- **What the exercise asks**: Resume the passage to read where it left off.

━━ Data lines ━━

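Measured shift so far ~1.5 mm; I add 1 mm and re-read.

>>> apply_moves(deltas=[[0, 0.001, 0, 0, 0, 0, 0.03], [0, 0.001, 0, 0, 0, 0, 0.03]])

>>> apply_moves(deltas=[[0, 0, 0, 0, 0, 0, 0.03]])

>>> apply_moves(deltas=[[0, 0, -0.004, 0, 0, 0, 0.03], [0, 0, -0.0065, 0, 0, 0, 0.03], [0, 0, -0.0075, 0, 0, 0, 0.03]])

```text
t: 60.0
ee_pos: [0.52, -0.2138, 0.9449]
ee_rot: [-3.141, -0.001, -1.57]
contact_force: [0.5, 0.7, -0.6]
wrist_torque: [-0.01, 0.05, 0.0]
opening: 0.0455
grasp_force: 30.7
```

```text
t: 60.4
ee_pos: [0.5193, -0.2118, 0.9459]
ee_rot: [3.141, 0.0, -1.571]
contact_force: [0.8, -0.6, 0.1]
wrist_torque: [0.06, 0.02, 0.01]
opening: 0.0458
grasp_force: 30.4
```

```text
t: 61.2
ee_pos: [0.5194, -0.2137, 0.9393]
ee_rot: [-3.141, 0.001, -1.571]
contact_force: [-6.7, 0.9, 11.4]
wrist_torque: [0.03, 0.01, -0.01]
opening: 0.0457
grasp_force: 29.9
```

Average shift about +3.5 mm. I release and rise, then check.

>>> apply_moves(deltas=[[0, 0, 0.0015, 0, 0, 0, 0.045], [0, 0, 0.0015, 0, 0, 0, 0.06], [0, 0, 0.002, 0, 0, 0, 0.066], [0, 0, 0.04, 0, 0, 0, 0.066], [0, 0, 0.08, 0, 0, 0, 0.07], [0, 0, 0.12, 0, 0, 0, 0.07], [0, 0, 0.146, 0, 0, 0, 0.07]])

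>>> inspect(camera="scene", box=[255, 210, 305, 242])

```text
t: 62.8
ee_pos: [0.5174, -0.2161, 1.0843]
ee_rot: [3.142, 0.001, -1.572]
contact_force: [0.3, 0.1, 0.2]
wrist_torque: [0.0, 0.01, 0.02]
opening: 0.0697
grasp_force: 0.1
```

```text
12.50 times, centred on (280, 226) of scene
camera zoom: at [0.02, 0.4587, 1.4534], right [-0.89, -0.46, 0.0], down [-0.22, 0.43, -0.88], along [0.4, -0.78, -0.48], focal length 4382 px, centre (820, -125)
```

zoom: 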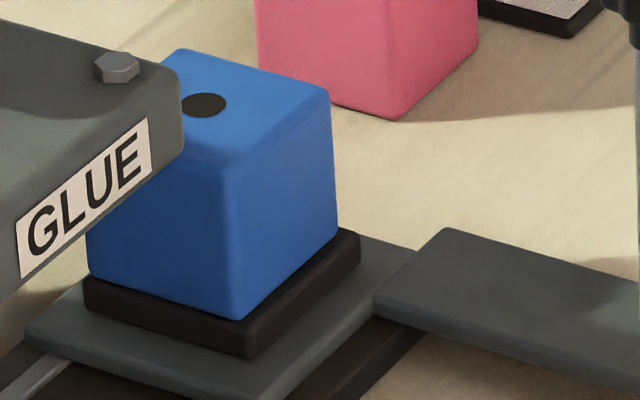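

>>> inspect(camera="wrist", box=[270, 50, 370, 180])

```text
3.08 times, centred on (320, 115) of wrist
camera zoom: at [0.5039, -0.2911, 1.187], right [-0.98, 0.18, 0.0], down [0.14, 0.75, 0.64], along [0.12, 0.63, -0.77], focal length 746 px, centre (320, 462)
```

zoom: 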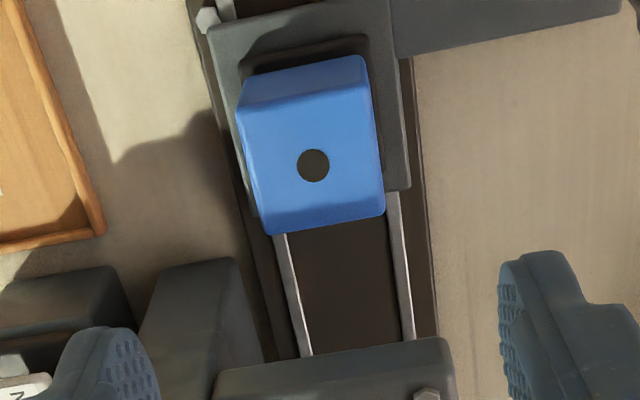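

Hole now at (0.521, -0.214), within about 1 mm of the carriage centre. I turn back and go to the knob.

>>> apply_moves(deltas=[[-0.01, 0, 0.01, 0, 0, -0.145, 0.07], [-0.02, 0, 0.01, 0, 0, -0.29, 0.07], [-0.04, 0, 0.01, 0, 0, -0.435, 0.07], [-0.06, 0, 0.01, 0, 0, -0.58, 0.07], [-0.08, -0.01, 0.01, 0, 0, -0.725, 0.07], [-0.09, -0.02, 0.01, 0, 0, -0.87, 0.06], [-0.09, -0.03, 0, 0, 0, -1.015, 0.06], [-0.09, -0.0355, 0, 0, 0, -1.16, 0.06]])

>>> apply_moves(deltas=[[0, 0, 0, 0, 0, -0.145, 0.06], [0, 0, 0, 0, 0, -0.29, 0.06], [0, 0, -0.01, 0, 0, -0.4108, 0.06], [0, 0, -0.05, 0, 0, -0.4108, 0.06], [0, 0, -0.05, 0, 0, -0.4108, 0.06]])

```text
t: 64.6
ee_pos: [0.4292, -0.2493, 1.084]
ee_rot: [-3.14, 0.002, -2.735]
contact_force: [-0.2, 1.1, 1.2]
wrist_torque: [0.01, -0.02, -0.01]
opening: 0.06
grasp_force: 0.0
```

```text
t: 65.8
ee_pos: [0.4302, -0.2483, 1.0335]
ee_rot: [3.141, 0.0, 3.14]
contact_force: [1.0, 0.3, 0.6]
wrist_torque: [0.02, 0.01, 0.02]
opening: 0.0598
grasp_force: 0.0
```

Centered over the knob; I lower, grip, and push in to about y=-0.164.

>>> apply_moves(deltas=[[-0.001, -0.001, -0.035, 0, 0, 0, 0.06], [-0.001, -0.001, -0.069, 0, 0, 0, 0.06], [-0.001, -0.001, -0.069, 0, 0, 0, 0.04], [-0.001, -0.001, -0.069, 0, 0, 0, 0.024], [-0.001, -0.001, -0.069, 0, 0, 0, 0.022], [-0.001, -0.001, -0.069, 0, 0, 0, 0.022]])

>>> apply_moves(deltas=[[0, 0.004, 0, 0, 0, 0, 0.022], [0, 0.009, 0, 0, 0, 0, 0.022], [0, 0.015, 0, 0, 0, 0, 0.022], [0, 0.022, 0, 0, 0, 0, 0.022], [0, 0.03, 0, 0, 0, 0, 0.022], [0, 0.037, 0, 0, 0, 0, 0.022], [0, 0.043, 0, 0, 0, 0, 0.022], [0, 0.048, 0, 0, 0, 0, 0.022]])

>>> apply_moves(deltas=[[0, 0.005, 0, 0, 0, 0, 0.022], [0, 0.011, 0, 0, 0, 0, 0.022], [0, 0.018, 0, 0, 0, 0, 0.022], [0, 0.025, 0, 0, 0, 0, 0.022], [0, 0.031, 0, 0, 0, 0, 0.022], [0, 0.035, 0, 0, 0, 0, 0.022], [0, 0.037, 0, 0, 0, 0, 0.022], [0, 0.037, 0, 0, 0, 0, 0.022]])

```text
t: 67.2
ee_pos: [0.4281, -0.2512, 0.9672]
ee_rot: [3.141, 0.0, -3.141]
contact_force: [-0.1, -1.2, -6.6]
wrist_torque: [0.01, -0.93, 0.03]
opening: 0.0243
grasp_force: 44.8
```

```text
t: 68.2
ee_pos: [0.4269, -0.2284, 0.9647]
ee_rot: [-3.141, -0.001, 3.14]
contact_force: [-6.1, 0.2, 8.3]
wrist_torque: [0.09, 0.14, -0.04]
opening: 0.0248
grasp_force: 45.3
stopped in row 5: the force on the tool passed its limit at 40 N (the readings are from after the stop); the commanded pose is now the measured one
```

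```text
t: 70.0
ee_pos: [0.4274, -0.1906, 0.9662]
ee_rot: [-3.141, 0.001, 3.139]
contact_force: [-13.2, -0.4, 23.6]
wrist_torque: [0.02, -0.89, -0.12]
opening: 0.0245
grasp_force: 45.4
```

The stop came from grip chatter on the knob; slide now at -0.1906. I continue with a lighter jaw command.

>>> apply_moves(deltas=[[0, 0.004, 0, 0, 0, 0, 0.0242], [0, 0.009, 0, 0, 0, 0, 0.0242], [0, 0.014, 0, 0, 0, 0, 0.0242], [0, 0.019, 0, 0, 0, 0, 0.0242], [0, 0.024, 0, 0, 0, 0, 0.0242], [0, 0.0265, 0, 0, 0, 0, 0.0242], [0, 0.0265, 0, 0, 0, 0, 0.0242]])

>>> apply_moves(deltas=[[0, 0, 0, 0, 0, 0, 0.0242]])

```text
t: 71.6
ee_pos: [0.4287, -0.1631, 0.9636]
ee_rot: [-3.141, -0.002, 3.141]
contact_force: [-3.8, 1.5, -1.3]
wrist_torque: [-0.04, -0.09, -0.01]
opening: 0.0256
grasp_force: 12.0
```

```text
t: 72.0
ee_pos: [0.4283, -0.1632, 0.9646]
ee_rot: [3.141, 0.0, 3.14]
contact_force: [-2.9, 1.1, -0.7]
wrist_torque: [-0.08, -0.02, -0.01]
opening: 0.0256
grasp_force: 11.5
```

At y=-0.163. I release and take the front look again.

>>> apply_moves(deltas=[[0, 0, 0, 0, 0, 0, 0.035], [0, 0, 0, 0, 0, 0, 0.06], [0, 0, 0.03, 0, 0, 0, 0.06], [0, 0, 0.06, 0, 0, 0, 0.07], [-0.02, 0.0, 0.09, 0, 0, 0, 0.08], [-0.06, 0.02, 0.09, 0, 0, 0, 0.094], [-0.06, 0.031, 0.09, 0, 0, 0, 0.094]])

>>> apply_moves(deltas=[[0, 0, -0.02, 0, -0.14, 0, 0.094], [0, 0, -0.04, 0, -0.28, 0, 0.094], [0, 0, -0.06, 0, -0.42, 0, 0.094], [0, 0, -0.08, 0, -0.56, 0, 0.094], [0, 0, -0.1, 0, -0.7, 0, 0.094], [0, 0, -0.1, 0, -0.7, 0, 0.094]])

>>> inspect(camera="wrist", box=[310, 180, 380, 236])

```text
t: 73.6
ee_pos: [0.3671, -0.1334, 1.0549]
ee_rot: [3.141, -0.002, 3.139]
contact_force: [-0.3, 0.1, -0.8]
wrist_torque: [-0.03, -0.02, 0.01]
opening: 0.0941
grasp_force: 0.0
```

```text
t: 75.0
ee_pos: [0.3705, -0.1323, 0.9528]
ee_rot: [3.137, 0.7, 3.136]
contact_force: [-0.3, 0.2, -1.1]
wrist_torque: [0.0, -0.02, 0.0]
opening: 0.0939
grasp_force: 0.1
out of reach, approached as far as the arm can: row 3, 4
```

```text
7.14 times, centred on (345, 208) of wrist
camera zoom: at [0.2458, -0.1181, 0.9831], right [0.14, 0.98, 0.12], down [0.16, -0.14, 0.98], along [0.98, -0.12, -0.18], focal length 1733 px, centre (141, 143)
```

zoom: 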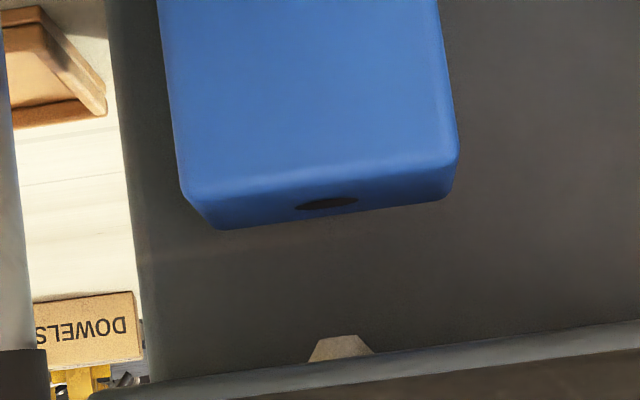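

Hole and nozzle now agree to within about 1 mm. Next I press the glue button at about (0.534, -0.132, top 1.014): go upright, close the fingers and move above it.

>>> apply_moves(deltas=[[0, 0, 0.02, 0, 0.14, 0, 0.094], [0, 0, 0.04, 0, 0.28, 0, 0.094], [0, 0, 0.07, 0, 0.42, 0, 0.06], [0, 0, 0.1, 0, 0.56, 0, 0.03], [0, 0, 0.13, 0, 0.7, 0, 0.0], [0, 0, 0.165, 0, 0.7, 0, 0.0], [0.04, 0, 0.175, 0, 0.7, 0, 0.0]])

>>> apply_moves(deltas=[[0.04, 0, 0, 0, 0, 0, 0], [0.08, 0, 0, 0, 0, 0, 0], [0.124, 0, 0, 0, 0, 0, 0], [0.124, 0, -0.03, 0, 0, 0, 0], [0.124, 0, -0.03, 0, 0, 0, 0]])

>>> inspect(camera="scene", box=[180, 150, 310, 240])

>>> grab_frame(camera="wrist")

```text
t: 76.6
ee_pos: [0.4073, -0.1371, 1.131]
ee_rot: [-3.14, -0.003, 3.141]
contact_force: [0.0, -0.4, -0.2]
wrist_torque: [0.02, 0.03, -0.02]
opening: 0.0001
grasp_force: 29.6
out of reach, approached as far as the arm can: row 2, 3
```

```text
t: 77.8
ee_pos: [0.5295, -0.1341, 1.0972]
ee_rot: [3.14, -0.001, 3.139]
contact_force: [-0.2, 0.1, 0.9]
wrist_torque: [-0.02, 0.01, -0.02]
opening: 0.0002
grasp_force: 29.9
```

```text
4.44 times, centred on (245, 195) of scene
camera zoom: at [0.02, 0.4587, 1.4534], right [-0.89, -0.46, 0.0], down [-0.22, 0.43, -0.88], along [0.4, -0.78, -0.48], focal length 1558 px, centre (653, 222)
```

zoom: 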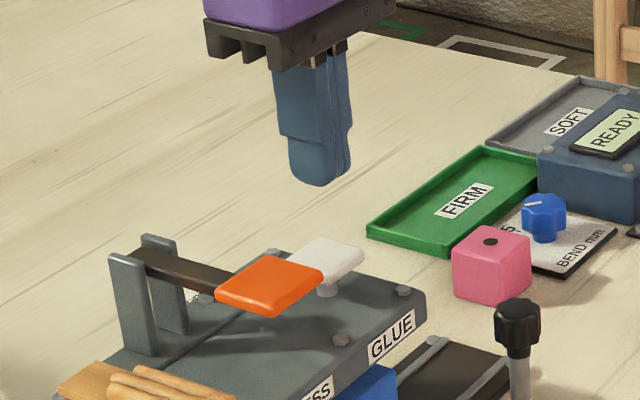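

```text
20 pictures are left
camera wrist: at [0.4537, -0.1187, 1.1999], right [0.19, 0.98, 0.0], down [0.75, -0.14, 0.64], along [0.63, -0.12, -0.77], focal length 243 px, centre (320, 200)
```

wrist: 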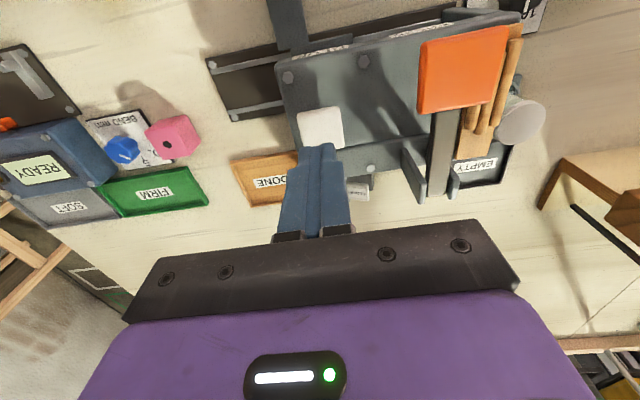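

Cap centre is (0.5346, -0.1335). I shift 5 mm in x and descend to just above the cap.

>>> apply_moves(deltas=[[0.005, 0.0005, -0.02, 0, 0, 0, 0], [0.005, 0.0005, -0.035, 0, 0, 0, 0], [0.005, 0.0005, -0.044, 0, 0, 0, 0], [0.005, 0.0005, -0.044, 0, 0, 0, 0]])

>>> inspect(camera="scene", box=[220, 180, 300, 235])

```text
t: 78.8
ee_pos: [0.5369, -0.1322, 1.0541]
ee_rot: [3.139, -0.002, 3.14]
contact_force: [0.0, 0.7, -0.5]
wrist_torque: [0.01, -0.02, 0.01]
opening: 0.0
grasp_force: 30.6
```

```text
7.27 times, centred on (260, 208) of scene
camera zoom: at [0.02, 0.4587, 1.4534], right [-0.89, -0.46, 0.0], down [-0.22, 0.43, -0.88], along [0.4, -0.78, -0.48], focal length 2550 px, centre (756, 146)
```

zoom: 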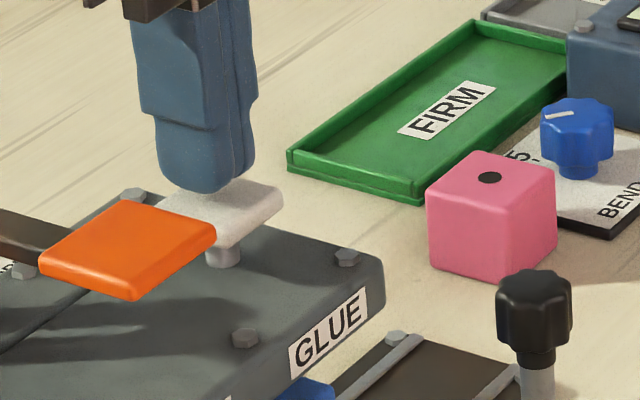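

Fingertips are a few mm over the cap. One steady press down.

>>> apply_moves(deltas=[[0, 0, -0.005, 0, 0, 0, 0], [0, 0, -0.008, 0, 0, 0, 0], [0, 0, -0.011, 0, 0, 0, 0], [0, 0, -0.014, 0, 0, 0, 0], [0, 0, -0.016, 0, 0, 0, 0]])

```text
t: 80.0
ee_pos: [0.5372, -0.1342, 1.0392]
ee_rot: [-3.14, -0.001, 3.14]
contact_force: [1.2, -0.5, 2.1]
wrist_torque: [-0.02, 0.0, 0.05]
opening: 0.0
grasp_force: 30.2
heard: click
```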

━━━
━━ Passage to read ━━

But if a man is corrupt in the very ground of his maxims, how can he possibly bring about this revolution by his own powers and of himself become a good man? Yet duty bids us do this, and duty demands nothing of us which we cannot do. There is no reconciliation possible here except by saying that man is under the necessity of, and is therefore capable of, a revolution in his cast of mind, but only of a gradual reform in his sensuous nature (which places obstacles in the way of the former). That is, if a man reverses, by a single unchangeable decision, that highest ground of his maxims whereby he was an evil man (and thus puts on the new man), he is, so far as his principle and cast of mind are concerned, a subject susceptible of goodness, but only in continuous labor and growth is he a good man. That is, he can hope in the light of that purity of the principle which he has adopted as the supreme maxim of his will, and of its stability, to find himself upon the good (though strait) path of continual progress from bad to better. For Him who penetrates to the intelligible ground of the heart (the ground of all maxims of the will) and for whom this unending progress is a unity, i.e., for God, this amounts to his being actually a good man (pleasing to Him); and, thus viewed, this change can be regarded as a revolution. But in the judgment of men, who can appraise themselves and the strength of their maxims only by the ascendancy which they win over their sensuous nature in time, this change must be regarded as nothing but an ever-during struggle toward the better, hence as a gradual reformation of the propensity to evil, the perverted cast of mind.
From this it follows that man’s moral growth of necessity begins not in the improvement of his practices but rather in the transforming of his cast of mind and in the grounding of a character; though customarily man goes about the matter otherwise and fights against vices one by one, leaving undisturbed their common root. And yet even the man of greatest limitations is capable of being impressed by respect for an action conforming to duty – a respect which is the greater the more he isolates it, in thought, from other incentives which, through self-love, might influence the maxim of conduct. Even children are capable of detecting the smallest trace of admixture of improper incentives; for an action thus motivated at once loses, in their eyes, all moral worth. This predisposition to goodness is cultivated in no better way than by adducing the actual example of good men (of that which concerns their conformity to law) and by allowing young students of morals to judge the impurity of various maxims on the basis of the actual incentives motivating the conduct of these good men. The predisposition is thus gradually transformed into a cast of mind, and duty, for its own sake, begins to have a noticeable importance in their hearts. But to teach a pupil to admire virtuous actions, however great the sacrifice these may have entailed, is not in harmony with preserving his feeling for moral goodness. For be a man never so virtuous, all the goodness he can ever perform is still his simple duty; and to do his duty is nothing more than to do what is in the common moral order and hence in no way deserving of wonder. Such wonder is rather a lowering of our feeling for duty, as if to act in obedience to it were something extraordinary and meritorious.

━━━

- **Task result**:
Yet there is one thing in our soul which we cannot cease from regarding with the highest wonder, when we view it properly, and for which admiration is not only legitimate but even exalting, and that is the original moral predisposition itself in us. What is it in us (we can ask ourselves) whereby we, beings ever dependent upon nature through so many needs, are at the same time raised so far above these needs by the idea of an original predisposition (in us) that we count them all as nothing, and ourselves as unworthy of existence, if we cater to their satisfaction (though this alone can make life worth desiring) in opposition to the law – a law by virtue of which our reason commands us potently, yet without making either promises or threats? The force of this question every man, even one of the meanest capacity, must feel most deeply – every man, that is, who previously has been taught the holiness which inheres in the idea of duty but who has not yet advanced to an inquiry into the concept of freedom, which first and foremost emerges from this law:* and the very incomprehensibility of this predisposition, which announces a divine origin, acts perforce upon the spirit even to the point of exaltation, and strengthens it for whatever sacrifice a man’s respect for his duty may demand of him. More frequently to excite in man this feeling of the sublimity of his moral destiny is especially commendable as a method of awakening moral sentiments. For to do so works directly against the innate propensity to invert the incentives in the maxims of our will and toward the re-establishment in the human heart, in the form of an unconditioned respect for the law as the ultimate condition upon which maxims are to be adopted, of the original moral order among the incentives, and so of the predisposition to good in all its purity.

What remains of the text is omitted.